The filing frames these regulations primarily as a downside risk, linking reduced social media engagement by younger users to decreased data demand. Notably, it does not mention the possibility that telecom operators might monetize these rules by providing the infrastructure for age verification mandated or encouraged by regulators.
Why it matters
Jio is India’s largest telecom operator and a major internet service provider, making data consumption a critical driver of its revenue and growth. Restrictive rules on minors’ social media use could shrink this important segment, potentially impacting Jio’s profitability and growth prospect as it prepares for its IPO.
However, at a MediaNama roundtable in May 2026, industry analysts highlighted that telecom companies could generate significant revenue by offering age verification services at the network level, earning fees per verification. This could partially offset the negative impact of reduced data usage.
The omission of this potential upside in Jio’s IPO filing leaves investors without a full picture of how evolving regulations might impact revenue streams beyond the immediate risks, especially as India’s government and state authorities develop frameworks for child online safety enforcement.
What to watch next
Market observers and investors should closely monitor how India’s regulatory environment around child online safety and data protection evolves, particularly the adoption and implementation of telecom-layer age verification solutions.
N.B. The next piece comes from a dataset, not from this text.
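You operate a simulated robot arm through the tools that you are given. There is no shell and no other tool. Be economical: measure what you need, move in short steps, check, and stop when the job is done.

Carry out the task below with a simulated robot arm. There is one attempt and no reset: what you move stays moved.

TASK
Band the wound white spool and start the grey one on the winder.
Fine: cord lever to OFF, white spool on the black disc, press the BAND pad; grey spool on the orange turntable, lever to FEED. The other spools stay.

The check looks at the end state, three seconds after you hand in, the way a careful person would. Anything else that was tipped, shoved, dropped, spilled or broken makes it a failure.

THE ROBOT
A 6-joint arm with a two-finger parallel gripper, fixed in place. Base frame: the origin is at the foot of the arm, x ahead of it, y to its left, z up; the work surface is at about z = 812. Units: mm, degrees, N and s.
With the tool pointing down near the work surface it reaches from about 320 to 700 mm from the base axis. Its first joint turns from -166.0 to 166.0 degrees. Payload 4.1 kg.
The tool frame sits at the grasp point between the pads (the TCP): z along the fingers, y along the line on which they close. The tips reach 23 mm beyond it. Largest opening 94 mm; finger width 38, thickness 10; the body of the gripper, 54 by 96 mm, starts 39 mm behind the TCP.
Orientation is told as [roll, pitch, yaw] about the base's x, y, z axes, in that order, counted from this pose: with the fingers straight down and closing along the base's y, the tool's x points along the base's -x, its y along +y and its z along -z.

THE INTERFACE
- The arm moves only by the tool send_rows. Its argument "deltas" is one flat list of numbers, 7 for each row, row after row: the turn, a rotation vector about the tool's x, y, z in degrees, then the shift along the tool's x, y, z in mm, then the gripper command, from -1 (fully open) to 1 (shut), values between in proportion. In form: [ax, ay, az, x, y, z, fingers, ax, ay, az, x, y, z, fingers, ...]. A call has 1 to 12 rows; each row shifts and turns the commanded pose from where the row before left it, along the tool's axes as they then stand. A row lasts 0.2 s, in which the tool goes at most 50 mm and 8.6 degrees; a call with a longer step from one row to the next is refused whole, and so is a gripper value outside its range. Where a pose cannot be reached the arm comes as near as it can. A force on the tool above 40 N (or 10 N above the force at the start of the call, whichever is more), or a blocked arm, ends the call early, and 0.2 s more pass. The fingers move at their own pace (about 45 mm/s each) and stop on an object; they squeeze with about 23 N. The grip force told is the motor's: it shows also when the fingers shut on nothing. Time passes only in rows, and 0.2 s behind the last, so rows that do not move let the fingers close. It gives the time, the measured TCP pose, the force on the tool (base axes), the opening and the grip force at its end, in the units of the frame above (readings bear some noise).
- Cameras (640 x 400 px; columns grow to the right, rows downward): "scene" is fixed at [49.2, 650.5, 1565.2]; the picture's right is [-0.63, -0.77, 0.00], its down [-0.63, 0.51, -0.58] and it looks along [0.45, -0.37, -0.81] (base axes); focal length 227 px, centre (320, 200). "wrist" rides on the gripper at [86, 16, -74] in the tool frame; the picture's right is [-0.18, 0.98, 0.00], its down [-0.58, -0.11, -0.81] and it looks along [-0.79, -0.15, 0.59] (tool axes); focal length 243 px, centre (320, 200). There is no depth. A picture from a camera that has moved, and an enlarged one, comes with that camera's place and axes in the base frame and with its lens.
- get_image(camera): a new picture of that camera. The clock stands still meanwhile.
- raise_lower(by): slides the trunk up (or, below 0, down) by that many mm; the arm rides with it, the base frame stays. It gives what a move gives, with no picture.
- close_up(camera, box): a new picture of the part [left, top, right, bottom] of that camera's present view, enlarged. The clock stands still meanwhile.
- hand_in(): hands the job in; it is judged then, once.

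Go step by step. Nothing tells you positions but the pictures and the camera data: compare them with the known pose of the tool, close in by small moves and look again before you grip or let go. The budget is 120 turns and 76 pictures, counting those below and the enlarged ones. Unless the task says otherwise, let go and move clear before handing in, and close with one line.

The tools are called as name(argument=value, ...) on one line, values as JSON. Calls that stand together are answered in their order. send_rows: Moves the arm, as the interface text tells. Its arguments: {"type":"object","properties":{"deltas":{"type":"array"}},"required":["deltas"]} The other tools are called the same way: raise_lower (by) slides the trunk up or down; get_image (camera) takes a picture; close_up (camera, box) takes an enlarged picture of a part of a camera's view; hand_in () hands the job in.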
These could reshape the revenue model for Indian telecom operators like Jio.
Additionally, it will be important to see whether Jio and other operators capitalize on verification fees as a new revenue stream and how effective telecom-based verification proves in practice given challenges like multi-SIM card use by minors.
Finally, any further disclosures by Jio in its IPO process or subsequent annual reports regarding this risk factor and corresponding commercial strategies will provide clearer insights into the company's preparedness and adaptability to regulatory shifts.